Run the following code in pytorch 0.4.0 version, you will see that the requires_grad property of tensor z is True, not False. It seems that torch.no_grad do not work. By the way, change the z=x in to z = x+0 or other functions of x will lead the requires_grad property of tensor z into false.
x = torch.zeros(1, requires_grad=True)
with torch.no_grad():
z = x
Interesting! I also tried that in version 1.0.0 and the same behaviour happens:
>>> with torch.no_grad():
... z = x
>>> z.requires_grad
True
>>> with torch.no_grad():
... z = x + 0.0
>>> z.requires_grad
False
I wonder if this is a bug that needs to be fixed!
I don’t think this is a bug, because in
>>> with torch.no_grad():
... z = x
You are not doing any computation, just referencing an existing object. As soon as you actually use that object, it will correctly set the “requires_grad” attribute to False, so there will never be an issue in practice of falsely computing a gradient in the “with” context.

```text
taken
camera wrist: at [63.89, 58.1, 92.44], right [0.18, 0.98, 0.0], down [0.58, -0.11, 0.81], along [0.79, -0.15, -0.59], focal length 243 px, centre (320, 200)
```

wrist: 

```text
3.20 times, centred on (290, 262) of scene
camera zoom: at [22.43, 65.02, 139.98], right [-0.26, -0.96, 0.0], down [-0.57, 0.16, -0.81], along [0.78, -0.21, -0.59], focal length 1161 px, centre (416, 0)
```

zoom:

If your goal is just to get a view of the tensor without gradient, use z = x.detach(). Or if you want to make a copy of it as well, use z = x.clone(). In both cases, .requires_grad will then be False. The with torch.no_grad() is more meant for handling actual computations.
Thank you for you replay.
If I use .view function to change the shape of x, the requires_grad of new variable will also be true rather than false.
x = torch.FloatTensor([1,2,3,4])
x.requires_grad_()
with torch.no_grad():
y = x.view(2,2)
Another situation, if the x is a nn.Module object(for example a nerual network) , the same behavior happens.
What is your suggestion when someone try to get another nn.Module object that share the same parameter value but do not need gradient?
What is your suggestion when someone try to get another nn.Module object that share the same parameter value but do not need gradient?
Use
y = x.detach().view(2,2)
or
y = x.view(2,2).detach()
Hi
Just to give a small precision of why this happens.
When you do:
with torch.no_grad():
y = x.view(2, 2)
What the no_grad block does is to not consider the operations inside as autograd ops. If you do an out of place operation in it, the result won’t require gradients because the operation that created it is not considered. Now if you return a view to an existing Tensor that itself requires gradient. Even though you ignore ops inside the block, the original Tensor requires gradients and since y here is just a view into it, it also requires gradients.
If you want to detach a Tensor from the computational graph, you can use as suggested above .detach(). I would advise to do the view first btw: y = x.view(2, 2).detach().